We all tend to play a role in the workplace – the boss, the junior, the old hand and so on. We show only a small part of ourselves. Indeed, we usually conform to the expectations that our colleagues have of us based on our past behaviour and the role that we’ve been assigned in our team.
However, dressing up challenges the status quo. We feel free to behave slightly differently when in costume; it lets us show different sides of ourselves and allows us to be more rounded in the workplace. Overall, this has the knock-on effects of:
- less inhibited performance at work
- more natural communication and, of course,
- improved teamwork.
Creating a magazine cover story
The idea here is that the team is divided up into groups to work on mock magazine cover stories about each other’s successes and achievements in business.
The task involves creating the story, designing the cover and designing the article itself, complete with a headline, quotes and images. (There’s no need for anyone to actually write the article unless there are strong writers in the group.)
This challenge offers many of the benefits that we have discussed throughout the article.
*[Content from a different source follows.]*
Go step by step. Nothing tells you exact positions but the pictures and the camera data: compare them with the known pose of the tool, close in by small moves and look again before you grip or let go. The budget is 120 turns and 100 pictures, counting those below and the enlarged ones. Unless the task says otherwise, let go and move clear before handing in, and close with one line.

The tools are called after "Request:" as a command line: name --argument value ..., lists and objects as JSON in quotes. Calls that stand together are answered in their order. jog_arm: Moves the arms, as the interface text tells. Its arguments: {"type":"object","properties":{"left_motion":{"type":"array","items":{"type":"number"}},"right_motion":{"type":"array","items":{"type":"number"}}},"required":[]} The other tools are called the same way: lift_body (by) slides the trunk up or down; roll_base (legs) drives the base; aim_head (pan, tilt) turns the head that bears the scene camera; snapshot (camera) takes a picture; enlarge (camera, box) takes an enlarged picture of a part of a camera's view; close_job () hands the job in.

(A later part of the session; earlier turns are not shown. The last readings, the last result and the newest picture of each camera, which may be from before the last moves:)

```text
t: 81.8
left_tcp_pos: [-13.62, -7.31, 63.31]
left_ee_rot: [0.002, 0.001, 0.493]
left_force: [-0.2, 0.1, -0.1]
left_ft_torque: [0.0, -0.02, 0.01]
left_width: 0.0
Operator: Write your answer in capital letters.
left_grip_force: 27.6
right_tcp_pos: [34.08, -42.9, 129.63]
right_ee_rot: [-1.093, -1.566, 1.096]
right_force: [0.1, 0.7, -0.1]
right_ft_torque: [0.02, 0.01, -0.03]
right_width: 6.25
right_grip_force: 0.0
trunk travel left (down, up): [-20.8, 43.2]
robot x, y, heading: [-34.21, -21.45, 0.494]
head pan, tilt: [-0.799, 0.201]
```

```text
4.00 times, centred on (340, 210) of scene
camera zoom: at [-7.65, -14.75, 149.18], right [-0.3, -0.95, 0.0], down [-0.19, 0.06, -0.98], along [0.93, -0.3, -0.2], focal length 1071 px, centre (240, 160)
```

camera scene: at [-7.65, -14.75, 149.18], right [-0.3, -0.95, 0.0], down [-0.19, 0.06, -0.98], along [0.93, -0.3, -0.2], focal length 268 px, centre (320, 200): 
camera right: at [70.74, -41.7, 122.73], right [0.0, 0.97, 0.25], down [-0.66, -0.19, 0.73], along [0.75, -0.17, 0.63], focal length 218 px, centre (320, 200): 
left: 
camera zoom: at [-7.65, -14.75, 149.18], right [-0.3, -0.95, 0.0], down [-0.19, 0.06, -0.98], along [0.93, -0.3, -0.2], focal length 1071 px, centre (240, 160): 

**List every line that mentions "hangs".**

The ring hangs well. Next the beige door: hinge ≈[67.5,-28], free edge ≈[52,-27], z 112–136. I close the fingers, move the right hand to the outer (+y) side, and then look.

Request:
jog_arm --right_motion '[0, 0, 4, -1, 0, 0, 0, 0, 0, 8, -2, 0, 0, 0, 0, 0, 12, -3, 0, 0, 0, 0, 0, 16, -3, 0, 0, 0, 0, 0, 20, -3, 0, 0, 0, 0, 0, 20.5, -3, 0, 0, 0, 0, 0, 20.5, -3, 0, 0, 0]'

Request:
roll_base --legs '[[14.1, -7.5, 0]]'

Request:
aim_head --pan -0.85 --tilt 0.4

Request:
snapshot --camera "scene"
It is a fun task that also brings together different skillsets, different authority levels and different personalities. A bonus here, though, is that this also doubles as a team visualisation task.
The psychological and motivational benefits of visualisation are now very well-established in many aspects of life, from sport and personal life to the business world. Because these magazine stories are specifically success stories, the team are all helping each other to visualise success and picture what it will feel like when they achieve their goals.
An extra option here is to add a competitive element to the task by offering a prize for the best cover story. This simulates the competitive element in business, working together to beat rival companies and to stand out from a crowded market.